A very simple theme may actually serve your purposes, because it would be a policy that permits the attainment of sustainable development. That transportation policy may vary from region to region and from density to density, but you would probably want to have as flexible a definition as possible for the attainment of your ultimate goals. As long as that transportation policy fits into the attainment of an overall sustainable development policy, we would be in great shape.
Mr. Hartman: That's correct and that's what we're shooting for.
The Chairman: So I wouldn't waste too much energy in that search, because in the meantime valuable time goes by.
Who is the next speaker?
Mr. Colin Isaacs (Director, Temporary Information Analysis): Thank you, Mr. Chairman. My name is Colin Isaacs. I am a consultant in sustainable development strategies, primarily for the private sector. I was also a member of the task force on economic instruments, and I guess because I was a member I agree with all the recommendations that are contained in the report.
I was also a member of the Ontario round table collaborative on transportation and climate change, which produced just last week the report ``A Strategy for Sustainable Transportation in Ontario''. I know that David Runnalls, a colleague on the former Ontario round table, introduced your committee to the work of the collaborative last week, but today I'd like to formally table the collaborative's report with you.
Finally, among the large stack of paper I brought to you today is a discussion paper I recently prepared for the national round table task force on principles for sustainable transportation. I have provided copies of that discussion paper also for members of the committee.
Having said all that about my background, I want to stress that my comments today are my own and I represent no one but myself. However, some of the data I will reference does come from work carried out for the round table transportation collaborative. I have provided one set of the very extensive background research documents to the clerk for research use. That work was funded jointly by the Ontario and National Round Tables and by other government and private sector sponsors.
I define an activity as sustainable when it is economically, socially, and environmentally sound.

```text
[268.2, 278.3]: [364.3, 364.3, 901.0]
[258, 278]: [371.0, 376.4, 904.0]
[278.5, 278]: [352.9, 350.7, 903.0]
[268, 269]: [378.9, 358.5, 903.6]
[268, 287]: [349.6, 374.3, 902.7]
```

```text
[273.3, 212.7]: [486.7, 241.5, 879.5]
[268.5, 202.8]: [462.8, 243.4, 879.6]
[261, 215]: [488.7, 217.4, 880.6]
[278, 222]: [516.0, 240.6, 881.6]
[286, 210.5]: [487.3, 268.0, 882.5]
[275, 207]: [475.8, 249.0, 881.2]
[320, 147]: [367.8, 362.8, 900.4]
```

There is no doubt Canada's transportation system fails on all three counts. For example, from data from western Europe, it is likely that transportation congestion accounts for at least 2% of GDP.
This illustrates one of the perversities of the GDP measure. Transportation spending, including spending on congestion, is an economic inefficiency, as well as being environmentally damaging, yet it contributes positively to GDP. Clearly we have to deal with that problem, as Mr. Hartman has suggested. Clearly also our society would be more sustainable if we were to spend less on transportation.
Canadian transportation also fails socially, because it contributes adverse health effects of numerous kinds, from asthma through to stress.
Perhaps more importantly, Canadian transportation does encourage a free movement of people and it does not help Canadians to get to know other Canadians from across this great and rather large country.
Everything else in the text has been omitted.